## Directive
Single out each line with the word "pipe" and copy it.

::: Provided data

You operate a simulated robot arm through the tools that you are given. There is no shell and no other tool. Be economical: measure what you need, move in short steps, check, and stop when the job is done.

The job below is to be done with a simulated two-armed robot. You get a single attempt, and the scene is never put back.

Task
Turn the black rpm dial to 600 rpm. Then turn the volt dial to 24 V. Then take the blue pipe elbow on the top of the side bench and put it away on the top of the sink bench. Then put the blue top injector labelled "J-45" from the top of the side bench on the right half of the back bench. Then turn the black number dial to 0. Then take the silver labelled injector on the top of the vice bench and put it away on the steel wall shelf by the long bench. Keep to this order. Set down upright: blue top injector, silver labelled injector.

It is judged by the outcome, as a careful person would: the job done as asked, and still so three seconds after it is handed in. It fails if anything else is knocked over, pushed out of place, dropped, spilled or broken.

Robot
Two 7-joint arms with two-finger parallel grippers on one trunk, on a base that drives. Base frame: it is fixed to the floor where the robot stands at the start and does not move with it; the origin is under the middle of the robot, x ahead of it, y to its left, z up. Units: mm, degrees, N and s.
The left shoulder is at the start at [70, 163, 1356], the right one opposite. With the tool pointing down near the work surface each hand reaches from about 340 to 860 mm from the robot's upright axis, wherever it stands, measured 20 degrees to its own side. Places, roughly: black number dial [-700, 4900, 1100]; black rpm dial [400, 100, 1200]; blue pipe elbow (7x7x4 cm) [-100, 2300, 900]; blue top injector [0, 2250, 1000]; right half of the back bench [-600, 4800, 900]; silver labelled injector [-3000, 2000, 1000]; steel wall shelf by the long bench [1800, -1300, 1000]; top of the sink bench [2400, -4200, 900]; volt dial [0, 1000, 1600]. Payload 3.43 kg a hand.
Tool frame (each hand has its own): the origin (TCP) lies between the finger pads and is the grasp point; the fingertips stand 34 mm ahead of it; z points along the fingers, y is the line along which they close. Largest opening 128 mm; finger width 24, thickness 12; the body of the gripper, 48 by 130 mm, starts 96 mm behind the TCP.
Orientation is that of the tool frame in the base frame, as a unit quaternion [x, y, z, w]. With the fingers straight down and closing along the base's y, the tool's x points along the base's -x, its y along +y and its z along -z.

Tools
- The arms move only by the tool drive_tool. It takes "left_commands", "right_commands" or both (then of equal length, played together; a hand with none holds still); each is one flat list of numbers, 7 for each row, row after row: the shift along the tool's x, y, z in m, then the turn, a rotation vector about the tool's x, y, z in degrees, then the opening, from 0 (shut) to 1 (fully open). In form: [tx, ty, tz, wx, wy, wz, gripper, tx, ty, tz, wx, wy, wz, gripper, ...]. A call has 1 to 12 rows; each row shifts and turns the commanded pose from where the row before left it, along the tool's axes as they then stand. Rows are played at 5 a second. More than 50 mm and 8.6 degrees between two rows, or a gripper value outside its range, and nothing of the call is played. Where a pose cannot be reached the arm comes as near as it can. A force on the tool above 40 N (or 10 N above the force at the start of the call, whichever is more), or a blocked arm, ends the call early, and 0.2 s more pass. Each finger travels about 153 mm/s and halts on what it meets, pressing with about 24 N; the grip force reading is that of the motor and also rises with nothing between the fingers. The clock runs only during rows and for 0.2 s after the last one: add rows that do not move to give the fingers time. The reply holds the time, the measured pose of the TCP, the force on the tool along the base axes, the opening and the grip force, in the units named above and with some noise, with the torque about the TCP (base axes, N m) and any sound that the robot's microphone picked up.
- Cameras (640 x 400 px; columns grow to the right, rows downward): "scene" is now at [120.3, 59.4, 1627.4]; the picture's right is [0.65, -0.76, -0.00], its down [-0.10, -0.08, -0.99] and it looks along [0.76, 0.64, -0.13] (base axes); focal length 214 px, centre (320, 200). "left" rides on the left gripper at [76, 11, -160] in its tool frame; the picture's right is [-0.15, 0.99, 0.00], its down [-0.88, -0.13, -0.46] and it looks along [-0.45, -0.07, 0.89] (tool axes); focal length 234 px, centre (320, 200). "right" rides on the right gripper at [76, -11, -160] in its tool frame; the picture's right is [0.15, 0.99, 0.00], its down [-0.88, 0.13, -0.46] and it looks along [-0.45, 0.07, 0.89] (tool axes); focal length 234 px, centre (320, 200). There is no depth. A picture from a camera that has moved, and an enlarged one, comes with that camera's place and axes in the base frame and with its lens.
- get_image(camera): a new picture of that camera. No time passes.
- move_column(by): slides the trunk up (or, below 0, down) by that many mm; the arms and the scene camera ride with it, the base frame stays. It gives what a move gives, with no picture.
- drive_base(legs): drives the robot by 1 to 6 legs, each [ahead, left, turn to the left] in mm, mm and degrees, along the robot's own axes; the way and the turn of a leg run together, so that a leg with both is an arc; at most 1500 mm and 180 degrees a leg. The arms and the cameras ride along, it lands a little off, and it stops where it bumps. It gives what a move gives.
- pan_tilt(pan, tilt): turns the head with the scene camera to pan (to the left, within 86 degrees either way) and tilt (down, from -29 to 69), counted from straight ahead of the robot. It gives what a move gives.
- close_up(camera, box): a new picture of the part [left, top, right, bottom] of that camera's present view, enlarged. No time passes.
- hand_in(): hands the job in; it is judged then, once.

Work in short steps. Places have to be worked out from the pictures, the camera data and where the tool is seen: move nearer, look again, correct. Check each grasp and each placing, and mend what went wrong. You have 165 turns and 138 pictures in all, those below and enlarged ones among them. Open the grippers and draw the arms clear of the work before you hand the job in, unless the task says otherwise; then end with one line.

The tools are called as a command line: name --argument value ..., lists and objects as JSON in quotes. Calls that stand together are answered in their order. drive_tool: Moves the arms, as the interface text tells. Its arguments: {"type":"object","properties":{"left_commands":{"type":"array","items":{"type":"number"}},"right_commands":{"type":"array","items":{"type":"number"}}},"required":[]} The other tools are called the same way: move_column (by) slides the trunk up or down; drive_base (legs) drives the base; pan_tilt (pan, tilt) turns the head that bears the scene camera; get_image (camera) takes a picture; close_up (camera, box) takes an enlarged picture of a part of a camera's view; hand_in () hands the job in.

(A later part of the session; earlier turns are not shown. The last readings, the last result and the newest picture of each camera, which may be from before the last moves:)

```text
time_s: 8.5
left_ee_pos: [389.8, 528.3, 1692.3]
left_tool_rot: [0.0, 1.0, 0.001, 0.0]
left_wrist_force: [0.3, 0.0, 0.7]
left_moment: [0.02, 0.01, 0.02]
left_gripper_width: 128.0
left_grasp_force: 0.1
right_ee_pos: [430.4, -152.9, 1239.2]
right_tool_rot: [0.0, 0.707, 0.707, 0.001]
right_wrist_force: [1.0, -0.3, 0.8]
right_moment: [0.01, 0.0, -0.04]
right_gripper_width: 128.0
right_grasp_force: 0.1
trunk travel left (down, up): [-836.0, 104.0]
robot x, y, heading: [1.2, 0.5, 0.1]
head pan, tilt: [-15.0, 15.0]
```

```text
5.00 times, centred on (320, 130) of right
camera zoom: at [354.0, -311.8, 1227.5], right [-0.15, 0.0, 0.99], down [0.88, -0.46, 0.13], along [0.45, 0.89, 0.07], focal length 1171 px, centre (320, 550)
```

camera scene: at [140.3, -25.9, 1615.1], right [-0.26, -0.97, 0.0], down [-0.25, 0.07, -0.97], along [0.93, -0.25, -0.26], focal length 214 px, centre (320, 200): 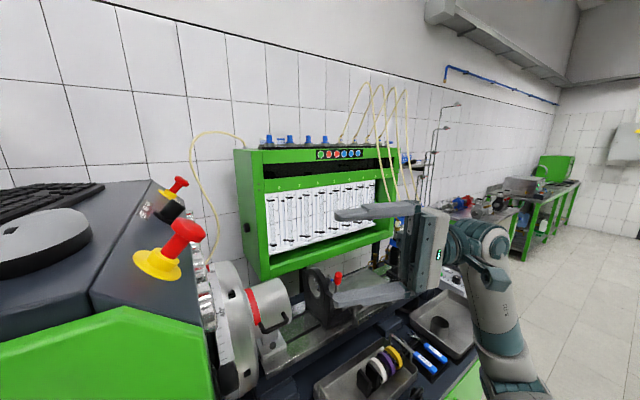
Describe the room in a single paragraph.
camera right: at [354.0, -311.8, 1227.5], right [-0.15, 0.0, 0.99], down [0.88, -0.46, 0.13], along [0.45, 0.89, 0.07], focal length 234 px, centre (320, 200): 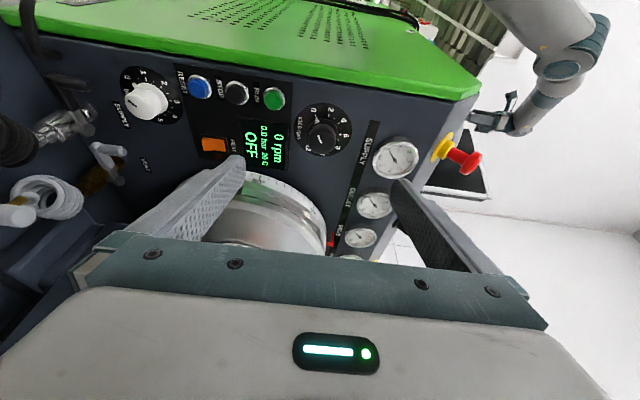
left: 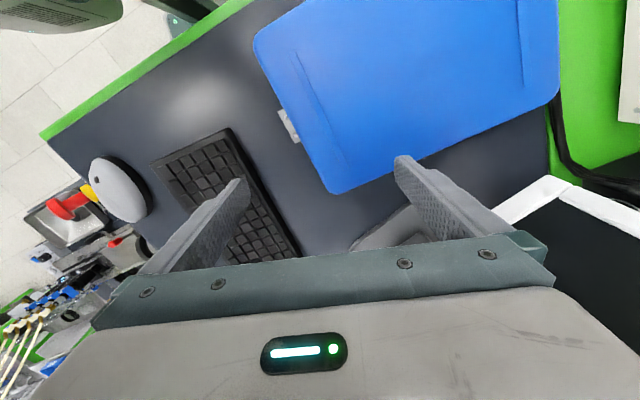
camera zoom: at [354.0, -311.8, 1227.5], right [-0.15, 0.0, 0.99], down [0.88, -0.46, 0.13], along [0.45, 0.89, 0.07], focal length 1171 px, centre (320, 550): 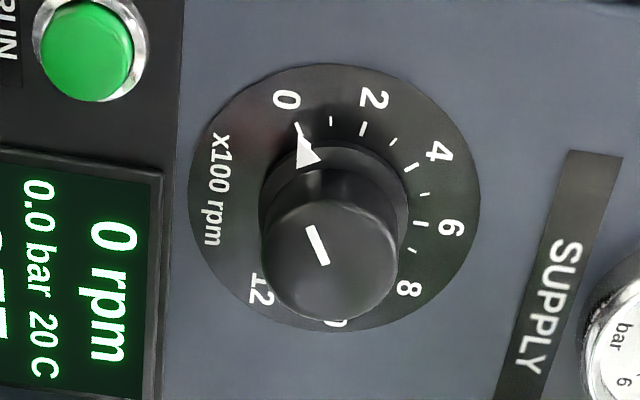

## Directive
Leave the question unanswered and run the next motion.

::::::

## Result for this exercise
Turn the black rpm dial to 600 rpm. Then turn the volt dial to 24 V. Then take the blue pipe elbow on the top of the side bench and put it away on the top of the sink bench. Then put the blue top injector labelled "J-45" from the top of the side bench on the right half of the back bench. Then turn the black number dial to 0. Then take the silver labelled injector on the top of the vice bench and put it away on the steel wall shelf by the long bench. Keep to this order. Set down upright: blue top injector, silver labelled injector.
The left shoulder is at the start at [70, 163, 1356], the right one opposite. With the tool pointing down near the work surface each hand reaches from about 340 to 860 mm from the robot's upright axis, wherever it stands, measured 20 degrees to its own side. Places, roughly: black number dial [-700, 4900, 1100]; black rpm dial [400, 100, 1200]; blue pipe elbow (7x7x4 cm) [-100, 2300, 900]; blue top injector [0, 2250, 1000]; right half of the back bench [-600, 4800, 900]; silver labelled injector [-3000, 2000, 1000]; steel wall shelf by the long bench [1800, -1300, 1000]; top of the sink bench [2400, -4200, 900]; volt dial [0, 1000, 1600]. Payload 3.43 kg a hand.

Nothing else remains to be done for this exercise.